Born in Watford, to a Peruvian father and an English mother, Bentine was party at an early age to his parents’ interest in seances, clairaudience, “table turning” and the paranormal. Such an introduction inspired his own life-long interest into spiritualism and the Occult.

In his autobiography, The Long Banana Skin, Bentine claimed whilst in the Royal Air Force during the Second World War he had visions through which he was able to tell whether his comrades would live or die. If he saw a skull super-imposed over their faces, he then knew they would not return from their next mission.
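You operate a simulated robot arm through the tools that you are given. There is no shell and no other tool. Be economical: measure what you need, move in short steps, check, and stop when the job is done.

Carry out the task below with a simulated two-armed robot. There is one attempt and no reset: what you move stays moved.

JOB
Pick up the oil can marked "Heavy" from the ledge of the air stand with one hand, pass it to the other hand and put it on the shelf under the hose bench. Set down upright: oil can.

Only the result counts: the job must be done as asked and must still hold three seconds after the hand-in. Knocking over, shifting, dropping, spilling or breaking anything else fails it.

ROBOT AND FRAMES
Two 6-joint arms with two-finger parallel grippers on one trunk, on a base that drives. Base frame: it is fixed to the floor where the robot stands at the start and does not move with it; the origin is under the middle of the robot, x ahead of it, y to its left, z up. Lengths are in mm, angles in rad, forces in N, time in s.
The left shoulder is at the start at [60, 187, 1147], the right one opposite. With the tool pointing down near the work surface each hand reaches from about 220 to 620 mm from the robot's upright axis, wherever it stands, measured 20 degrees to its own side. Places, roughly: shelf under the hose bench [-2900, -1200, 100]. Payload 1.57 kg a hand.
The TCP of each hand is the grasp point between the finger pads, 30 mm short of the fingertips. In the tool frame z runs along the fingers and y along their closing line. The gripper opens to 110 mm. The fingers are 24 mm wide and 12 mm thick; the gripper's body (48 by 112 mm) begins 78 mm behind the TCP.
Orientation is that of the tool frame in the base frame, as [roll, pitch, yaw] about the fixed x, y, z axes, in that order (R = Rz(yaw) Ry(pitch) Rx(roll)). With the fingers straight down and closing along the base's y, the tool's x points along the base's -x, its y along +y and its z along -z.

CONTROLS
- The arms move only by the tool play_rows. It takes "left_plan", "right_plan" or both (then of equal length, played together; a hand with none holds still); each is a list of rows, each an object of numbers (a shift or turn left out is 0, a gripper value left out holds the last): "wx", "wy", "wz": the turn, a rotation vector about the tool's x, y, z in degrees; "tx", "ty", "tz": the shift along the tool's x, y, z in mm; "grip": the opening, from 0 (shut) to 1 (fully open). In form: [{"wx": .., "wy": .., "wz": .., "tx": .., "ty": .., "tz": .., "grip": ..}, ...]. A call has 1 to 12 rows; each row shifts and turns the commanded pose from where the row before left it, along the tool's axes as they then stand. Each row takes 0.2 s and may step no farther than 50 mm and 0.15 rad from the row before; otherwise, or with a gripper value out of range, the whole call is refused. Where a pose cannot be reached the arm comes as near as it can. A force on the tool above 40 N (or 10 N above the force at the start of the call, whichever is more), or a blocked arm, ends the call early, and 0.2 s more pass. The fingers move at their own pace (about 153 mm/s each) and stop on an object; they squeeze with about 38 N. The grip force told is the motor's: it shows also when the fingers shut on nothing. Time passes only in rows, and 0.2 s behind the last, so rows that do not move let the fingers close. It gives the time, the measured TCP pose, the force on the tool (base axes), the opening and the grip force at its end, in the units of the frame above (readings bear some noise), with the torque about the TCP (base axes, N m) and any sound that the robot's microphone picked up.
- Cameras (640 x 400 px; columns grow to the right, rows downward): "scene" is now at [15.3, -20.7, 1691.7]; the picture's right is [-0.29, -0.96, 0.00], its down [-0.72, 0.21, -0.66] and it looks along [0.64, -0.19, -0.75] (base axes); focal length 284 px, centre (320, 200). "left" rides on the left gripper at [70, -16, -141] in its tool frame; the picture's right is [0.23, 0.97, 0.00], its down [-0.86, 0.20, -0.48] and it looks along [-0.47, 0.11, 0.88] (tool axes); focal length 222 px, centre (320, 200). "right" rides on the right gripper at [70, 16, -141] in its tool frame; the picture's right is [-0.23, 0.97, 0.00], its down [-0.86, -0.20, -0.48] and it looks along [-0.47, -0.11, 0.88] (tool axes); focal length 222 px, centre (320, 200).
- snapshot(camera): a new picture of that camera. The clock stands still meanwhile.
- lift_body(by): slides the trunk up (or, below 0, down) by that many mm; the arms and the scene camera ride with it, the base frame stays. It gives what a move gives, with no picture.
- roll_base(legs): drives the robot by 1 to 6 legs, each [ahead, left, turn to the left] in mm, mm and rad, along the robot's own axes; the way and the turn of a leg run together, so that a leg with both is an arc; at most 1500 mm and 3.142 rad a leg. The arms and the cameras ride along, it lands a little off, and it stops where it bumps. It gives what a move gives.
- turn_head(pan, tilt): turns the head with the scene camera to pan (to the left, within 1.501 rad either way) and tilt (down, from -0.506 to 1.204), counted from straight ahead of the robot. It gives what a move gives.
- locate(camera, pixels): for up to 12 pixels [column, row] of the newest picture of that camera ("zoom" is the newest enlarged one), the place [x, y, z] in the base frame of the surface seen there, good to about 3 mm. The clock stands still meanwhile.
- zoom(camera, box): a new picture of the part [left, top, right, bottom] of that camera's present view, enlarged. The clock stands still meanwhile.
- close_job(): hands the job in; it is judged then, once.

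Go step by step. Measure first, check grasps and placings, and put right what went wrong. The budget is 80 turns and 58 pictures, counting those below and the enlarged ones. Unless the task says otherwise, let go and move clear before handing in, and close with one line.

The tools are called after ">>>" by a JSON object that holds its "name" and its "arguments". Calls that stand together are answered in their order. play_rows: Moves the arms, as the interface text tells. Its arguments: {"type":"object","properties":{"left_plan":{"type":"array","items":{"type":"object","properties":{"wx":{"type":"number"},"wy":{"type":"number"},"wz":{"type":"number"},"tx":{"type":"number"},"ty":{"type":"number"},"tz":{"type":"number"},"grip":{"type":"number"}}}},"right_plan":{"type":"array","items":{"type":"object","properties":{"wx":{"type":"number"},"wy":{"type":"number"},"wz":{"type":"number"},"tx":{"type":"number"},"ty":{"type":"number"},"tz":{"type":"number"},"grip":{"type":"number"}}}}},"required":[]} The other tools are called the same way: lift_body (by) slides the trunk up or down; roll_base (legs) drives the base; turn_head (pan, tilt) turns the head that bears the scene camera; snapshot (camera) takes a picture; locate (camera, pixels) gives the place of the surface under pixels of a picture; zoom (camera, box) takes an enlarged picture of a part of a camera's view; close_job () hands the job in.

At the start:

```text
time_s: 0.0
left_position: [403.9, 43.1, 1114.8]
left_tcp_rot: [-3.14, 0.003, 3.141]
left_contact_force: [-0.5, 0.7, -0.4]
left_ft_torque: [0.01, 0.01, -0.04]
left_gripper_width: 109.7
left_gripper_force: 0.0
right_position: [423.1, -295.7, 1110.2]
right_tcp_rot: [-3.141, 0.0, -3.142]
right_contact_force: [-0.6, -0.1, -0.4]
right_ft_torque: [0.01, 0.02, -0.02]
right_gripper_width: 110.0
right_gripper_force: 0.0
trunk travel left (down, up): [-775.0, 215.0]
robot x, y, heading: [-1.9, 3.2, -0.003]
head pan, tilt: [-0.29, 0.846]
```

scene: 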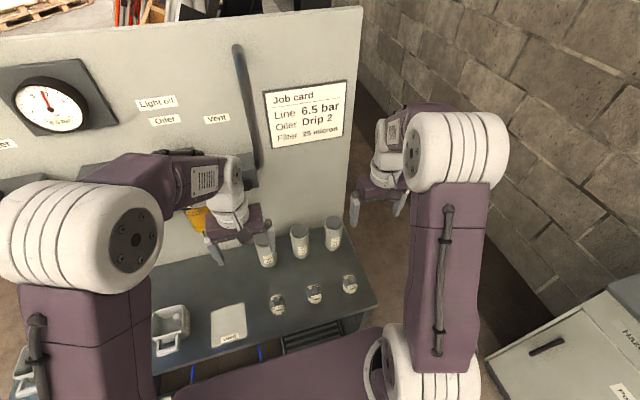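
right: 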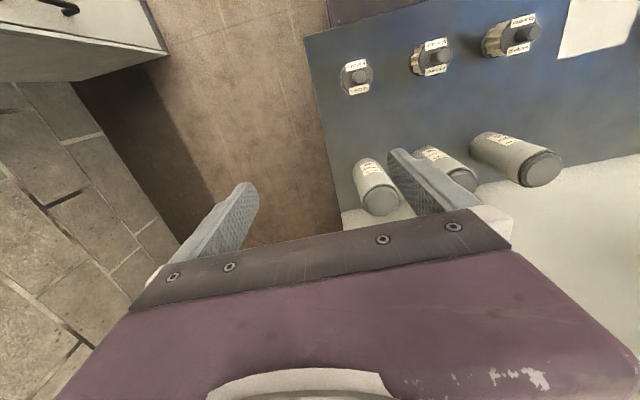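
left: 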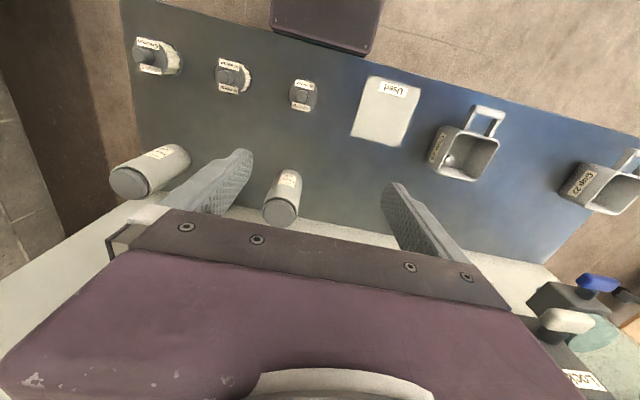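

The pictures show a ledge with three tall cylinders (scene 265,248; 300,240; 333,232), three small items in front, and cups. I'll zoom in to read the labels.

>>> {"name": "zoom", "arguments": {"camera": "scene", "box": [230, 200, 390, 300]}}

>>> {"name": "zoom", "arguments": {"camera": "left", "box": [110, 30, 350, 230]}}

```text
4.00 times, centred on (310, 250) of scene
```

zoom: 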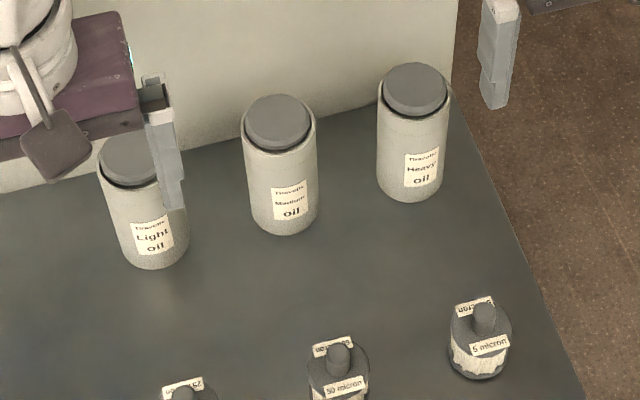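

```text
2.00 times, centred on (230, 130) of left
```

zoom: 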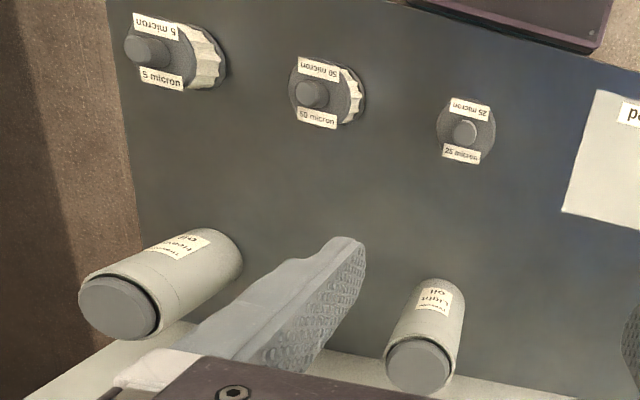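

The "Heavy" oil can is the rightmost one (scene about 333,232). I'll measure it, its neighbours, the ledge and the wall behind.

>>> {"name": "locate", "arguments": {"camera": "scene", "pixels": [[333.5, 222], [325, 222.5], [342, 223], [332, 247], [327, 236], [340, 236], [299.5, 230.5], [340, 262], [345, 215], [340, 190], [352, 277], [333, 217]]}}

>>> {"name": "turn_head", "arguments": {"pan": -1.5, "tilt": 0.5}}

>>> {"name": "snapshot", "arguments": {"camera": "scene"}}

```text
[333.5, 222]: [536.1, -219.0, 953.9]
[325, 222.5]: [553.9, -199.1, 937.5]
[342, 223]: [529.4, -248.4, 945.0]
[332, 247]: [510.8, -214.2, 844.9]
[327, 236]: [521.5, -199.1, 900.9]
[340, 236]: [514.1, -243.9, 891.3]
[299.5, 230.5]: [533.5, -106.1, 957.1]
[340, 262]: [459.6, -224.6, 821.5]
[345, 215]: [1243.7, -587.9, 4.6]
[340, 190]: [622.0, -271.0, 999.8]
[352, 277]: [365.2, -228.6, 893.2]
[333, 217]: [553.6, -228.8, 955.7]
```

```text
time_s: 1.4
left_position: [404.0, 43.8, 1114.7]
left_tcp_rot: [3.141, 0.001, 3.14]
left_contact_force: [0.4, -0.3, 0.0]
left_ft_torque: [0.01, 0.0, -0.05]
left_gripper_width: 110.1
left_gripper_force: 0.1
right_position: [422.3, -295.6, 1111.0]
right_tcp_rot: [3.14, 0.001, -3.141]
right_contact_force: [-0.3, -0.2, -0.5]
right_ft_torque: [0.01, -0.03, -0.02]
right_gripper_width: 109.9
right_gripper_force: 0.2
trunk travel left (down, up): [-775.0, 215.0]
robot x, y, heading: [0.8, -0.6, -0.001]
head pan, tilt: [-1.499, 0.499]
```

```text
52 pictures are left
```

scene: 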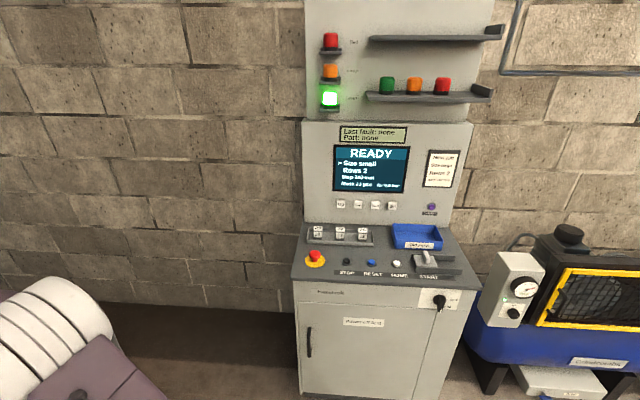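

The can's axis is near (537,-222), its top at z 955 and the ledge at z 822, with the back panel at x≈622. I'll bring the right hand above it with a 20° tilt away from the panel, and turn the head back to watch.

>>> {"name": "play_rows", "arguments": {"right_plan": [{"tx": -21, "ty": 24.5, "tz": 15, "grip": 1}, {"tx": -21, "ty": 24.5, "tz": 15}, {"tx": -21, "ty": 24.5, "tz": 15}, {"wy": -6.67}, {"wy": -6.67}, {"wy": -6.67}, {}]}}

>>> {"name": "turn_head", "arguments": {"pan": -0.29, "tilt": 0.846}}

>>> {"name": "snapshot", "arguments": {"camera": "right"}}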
Not the kind of talent to win friends and influence people, but certainly one to impress others with in later years, as he did when he recounted such tales on chat shows.
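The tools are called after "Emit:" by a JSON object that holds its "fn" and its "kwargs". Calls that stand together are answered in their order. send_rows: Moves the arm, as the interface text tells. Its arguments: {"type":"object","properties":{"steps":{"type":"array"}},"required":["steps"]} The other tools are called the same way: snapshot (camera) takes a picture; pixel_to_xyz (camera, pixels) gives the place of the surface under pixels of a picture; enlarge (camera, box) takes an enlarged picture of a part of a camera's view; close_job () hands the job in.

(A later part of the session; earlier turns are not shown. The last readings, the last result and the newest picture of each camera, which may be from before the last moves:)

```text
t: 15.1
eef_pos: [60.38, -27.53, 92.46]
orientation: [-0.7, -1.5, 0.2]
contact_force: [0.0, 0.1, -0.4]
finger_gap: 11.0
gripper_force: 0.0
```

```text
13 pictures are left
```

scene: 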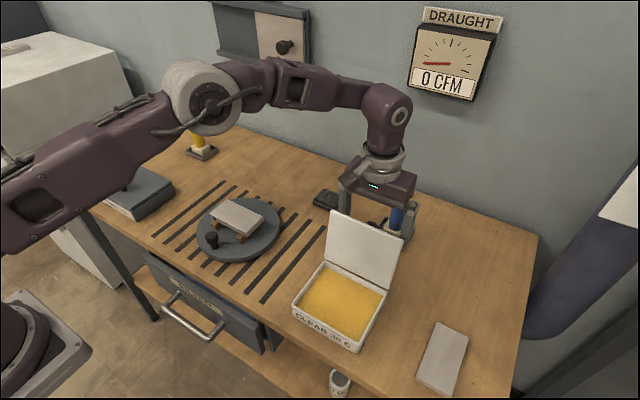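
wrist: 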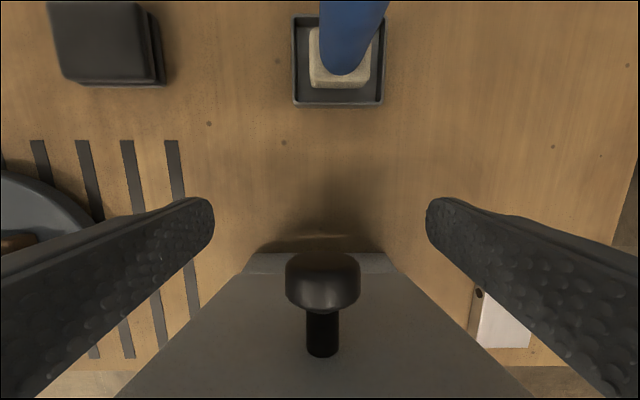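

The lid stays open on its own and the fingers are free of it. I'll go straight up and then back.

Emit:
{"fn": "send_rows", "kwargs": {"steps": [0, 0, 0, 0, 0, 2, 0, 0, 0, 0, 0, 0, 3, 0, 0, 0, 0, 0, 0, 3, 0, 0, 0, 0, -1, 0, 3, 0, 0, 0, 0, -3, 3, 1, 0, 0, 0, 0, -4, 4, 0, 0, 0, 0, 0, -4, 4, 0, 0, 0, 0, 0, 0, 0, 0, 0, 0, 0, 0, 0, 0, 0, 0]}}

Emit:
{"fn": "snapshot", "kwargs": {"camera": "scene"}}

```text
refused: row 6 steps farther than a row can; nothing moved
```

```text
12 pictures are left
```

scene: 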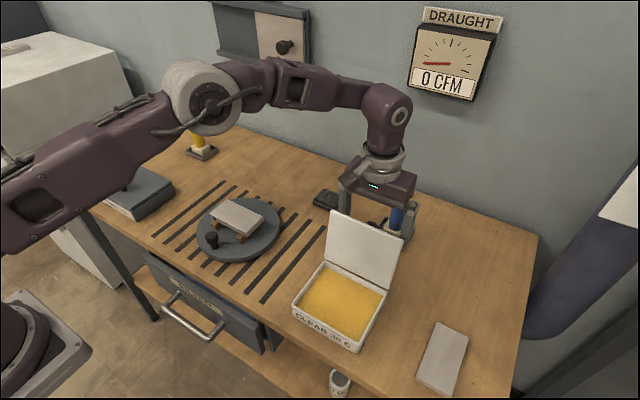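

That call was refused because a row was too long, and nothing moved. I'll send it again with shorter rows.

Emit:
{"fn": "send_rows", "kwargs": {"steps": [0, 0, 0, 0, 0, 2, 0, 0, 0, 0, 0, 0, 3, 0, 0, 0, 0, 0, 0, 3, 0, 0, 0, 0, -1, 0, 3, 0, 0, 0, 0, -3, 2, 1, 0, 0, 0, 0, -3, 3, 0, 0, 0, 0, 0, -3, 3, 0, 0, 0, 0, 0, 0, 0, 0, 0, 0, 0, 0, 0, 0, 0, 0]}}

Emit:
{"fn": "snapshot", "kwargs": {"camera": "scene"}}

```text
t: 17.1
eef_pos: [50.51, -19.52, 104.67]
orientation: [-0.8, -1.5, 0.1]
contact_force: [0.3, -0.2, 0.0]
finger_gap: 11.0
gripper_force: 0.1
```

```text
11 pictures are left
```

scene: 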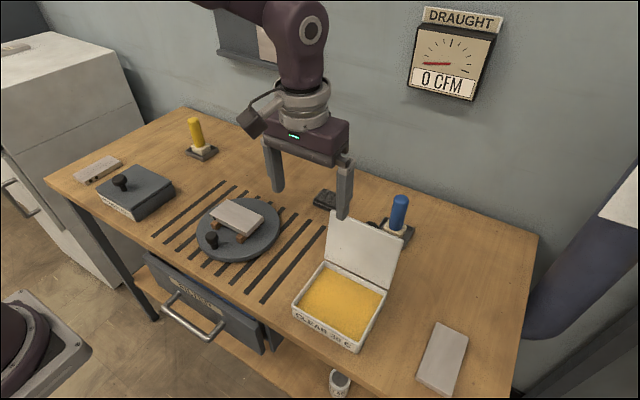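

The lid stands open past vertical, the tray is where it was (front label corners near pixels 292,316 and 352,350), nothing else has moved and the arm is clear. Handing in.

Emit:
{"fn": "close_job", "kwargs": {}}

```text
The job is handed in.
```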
If it was all true, then it was most certainly a curse, as Bentine foresaw the death of his son, who was killed in a plane crash; and foresaw the death of his friend, the Tory politician, Airey Neave, who was blown-up by the IRA. Bentine was also a member of a Wiccan coven, and indulged in various rituals. Nothing wrong with that, but when tied to the fact Bentine was very close to the Royal Family it’s enough to give David Icke something to fantasize about.
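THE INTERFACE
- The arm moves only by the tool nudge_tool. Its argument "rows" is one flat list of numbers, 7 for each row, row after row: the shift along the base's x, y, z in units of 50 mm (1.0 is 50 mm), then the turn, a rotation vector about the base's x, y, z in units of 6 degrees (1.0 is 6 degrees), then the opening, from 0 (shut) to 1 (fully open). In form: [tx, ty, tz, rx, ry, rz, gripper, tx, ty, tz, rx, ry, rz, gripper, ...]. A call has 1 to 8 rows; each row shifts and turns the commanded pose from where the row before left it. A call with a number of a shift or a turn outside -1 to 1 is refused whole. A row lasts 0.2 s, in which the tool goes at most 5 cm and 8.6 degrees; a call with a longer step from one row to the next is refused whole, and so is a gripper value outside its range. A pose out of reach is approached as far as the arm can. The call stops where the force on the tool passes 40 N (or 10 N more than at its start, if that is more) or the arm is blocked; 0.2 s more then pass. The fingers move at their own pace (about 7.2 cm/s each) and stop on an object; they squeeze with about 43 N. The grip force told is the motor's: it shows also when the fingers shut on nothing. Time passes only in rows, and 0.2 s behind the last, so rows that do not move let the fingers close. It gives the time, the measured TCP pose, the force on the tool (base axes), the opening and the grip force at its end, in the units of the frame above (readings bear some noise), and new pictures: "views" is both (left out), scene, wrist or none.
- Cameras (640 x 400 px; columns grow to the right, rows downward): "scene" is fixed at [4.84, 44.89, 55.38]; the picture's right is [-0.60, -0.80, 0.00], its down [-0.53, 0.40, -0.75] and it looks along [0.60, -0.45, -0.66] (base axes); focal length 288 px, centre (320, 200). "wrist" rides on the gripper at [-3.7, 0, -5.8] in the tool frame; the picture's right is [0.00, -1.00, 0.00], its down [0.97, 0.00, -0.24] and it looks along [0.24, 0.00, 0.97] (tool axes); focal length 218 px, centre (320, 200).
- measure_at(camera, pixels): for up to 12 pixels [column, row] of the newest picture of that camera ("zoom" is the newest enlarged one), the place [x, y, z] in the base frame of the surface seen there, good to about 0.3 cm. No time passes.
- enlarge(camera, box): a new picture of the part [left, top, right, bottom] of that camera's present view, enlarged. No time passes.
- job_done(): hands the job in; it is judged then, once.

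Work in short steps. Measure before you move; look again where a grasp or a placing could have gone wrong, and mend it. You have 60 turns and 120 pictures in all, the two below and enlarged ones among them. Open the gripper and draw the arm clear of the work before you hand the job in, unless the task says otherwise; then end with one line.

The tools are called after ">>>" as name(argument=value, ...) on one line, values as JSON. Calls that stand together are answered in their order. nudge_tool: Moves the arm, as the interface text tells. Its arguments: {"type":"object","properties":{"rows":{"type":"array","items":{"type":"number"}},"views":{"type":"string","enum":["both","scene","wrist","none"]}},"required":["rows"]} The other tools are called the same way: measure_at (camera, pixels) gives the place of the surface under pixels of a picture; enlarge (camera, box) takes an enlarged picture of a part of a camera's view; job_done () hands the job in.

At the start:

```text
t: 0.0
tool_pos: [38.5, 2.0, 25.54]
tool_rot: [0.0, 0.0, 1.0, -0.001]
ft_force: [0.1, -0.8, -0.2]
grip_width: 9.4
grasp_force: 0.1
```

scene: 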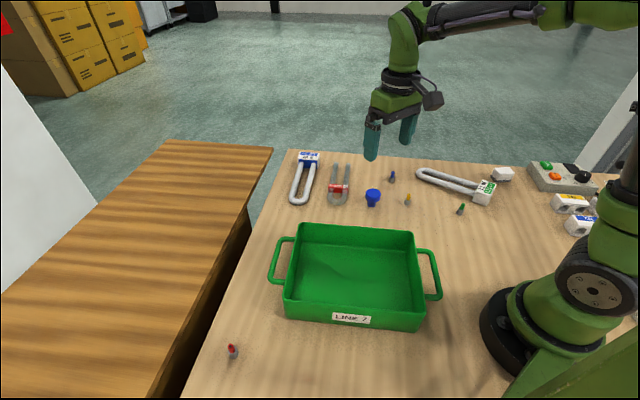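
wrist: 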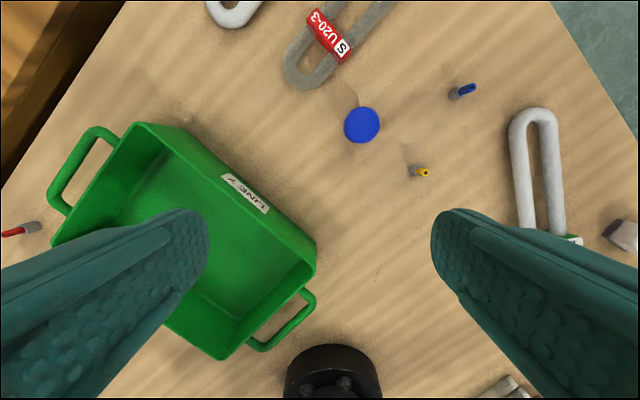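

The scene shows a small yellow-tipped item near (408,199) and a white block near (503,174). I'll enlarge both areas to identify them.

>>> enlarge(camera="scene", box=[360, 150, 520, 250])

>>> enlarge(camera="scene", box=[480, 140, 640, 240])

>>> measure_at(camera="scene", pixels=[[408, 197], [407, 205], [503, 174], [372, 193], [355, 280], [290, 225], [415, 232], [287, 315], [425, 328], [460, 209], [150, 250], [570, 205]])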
Bentine was also involved in paranormal investigation, on one occasion he helped a family whose child suffered from recurrent illness. As the child grew weaker, Bentine was convinced evil forces were at work. His hunch proved correct when it was uncovered the family’s neighbors, an elderly couple, were using magical rites to drain the child of its life-force.

Towards the end of his military service, Bentine was involved in the liberation of the Bergen-Belsen concentration camp, which had such a traumatic affect on him he was never able to describe what he had seen, other than to call it “the ultimate blasphemy”.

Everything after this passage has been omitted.